* _Text passage_:
___
Çocukluk Sevgisi Yetişkin İlişkilerini Nasıl Şekillendirir?

OTRA Psikoloji

Birçok yetişkin, ilişkilerinde aynı döngülerin içinde sıkıştığını fark eder: Bir türlü yeterince sevilmediğini hissetmek, sürekli onay aramak ya da tam tersi, yakınlık kurmaktan kaçınmak. Bu döngüler, çoğu zaman bugünün ilişkilerinden değil, çocuklukta deneyimlenen sevginin biçiminden kök alır. Peki, çocuklukta aldığımız — ya da alamadığımız — sevgi, yetişkin ilişkilerimizi nasıl şekillendirir?

Koşullu Sevginin Gölgesi

Çocuklukta sevgi, çoğu zaman bir ödül gibi sunulur: “Söz dinlersen seni severim”, “Başarılı olursan gurur duyarım.” Bu koşullu sevgi anlayışı, çocuğa ‘olduğu gibi değil, yaptığıyla seviliyor’ mesajını verir. Yetişkinlikte ise bu, partnerinden onay bekleyen, sürekli “yetiyor muyum?” diye sorgulayan bir bağlanma biçimine dönüşebilir. Sevgi, bir rahatlama değil, bir sınav haline gelir.

Bağlanma Kalıplarının Sessiz Mirası

Güvenli bağlanan çocuklar, duygularını ifade edebilecekleri bir ortamda büyürler; bu da ileride sağlıklı sınırlar ve açık iletişim anlamına gelir.

Ancak kaygılı bağlanma geliştiren bireyler, sevgiyi kaybetme korkusuyla yapışkan davranışlar sergileyebilir; kaçıngan bağlanma yaşayanlarsa duygusal yakınlığı tehdit olarak algılar. Her iki durumda da ilişki, bir sevgi alışverişinden çok bir savunma mekanizması halini alır.

Sevgi ile Güven Arasındaki İnce Çizgi

Birçok insan, çocuklukta duygusal olarak ulaşılmaz ebeveynlerle büyümüştür. Bu durum, yetişkinlikte “yakınlık” ile “incinme”yi birbirine karıştırmaya neden olur.

Kişi, sevilmeyi ister ama sevgiyi tehdit olarak algılar; biri yaklaştığında savunmaya geçer, biri uzaklaştığında panikler. Bu ikilem, çocukken öğrenilen “sevgiye dikkat et, canın yanabilir” inancının bir yansımasıdır.
___
* _Collected material_:
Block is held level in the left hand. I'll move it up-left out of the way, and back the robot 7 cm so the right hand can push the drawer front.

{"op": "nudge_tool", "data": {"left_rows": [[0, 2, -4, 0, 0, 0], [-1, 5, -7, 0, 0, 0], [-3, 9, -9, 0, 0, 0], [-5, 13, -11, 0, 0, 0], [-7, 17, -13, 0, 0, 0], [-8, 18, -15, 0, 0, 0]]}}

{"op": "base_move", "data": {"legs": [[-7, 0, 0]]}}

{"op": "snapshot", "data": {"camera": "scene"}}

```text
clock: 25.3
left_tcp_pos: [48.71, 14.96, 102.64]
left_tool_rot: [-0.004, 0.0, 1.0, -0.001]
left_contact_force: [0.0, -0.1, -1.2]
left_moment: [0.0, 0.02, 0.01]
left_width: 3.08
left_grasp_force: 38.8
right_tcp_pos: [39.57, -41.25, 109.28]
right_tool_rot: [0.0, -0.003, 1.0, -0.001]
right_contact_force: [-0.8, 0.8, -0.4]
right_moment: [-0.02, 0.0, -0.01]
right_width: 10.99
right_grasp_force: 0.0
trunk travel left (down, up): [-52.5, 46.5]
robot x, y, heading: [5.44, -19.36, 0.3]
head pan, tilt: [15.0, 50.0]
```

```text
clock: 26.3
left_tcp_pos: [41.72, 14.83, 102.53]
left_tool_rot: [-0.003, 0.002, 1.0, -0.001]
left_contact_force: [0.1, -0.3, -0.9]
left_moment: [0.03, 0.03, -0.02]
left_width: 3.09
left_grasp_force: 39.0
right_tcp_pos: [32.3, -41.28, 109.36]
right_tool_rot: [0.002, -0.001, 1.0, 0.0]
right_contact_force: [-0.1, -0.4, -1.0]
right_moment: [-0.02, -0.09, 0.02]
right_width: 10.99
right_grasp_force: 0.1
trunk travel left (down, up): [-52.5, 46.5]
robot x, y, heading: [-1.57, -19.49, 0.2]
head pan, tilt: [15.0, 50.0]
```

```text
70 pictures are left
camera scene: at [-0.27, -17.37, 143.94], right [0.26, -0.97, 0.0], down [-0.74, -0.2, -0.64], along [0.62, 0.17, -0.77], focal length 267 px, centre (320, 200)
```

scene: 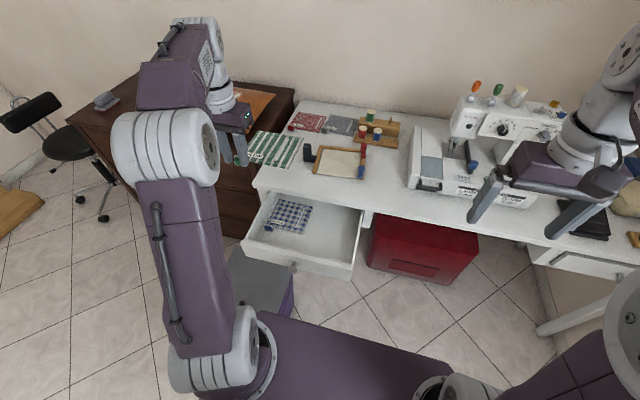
___
* _Exercise requirements_:
1. Locate "Bağlanma Kalıplarının Sessiz" and "mekanizması halini alır." in the text passage, and write out these words with everything between them.
2. Continue the text passage from where it stops.

* _Responses for each task_:
1.
Bağlanma Kalıplarının Sessiz Mirası

Güvenli bağlanan çocuklar, duygularını ifade edebilecekleri bir ortamda büyürler; bu da ileride sağlıklı sınırlar ve açık iletişim anlamına gelir.

Ancak kaygılı bağlanma geliştiren bireyler, sevgiyi kaybetme korkusuyla yapışkan davranışlar sergileyebilir; kaçıngan bağlanma yaşayanlarsa duygusal yakınlığı tehdit olarak algılar. Her iki durumda da ilişki, bir sevgi alışverişinden çok bir savunma mekanizması halini alır.

2.
Psikodinamik Perspektif: İçsel İlişki Tekrarı

Psikodinamik açıdan, yetişkin ilişkilerimizde ebeveyn figürleriyle kurduğumuz içsel ilişkileri tekrar ederiz.
Bir çocuk, eleştirel bir ebeveyni memnun etmek için sürekli çabaladıysa, yetişkin olduğunda da benzer şekilde sevgiyi “hak etmek” zorunda olduğunu hisseder. Bu bilinçdışı tekrarlar, “neden hep aynı tür insanları çekiyorum?” sorusunun ardındaki görünmez senaryolardır.

Kendini ve Karşısındakini Görmeyi Öğrenmek

Sağlıklı bir ilişki, geçmişteki boşlukları partnerin doldurmasıyla değil, bireyin kendi ihtiyaçlarını fark edip sahiplenmesiyle başlar.

Kendini tanımak, geçmişin sevgisini onarmak gibidir: Artık bir çocuk gibi sevgi beklemeden, yetişkin bir benlikten sevmeyi ve sevilmeyi öğrenmek.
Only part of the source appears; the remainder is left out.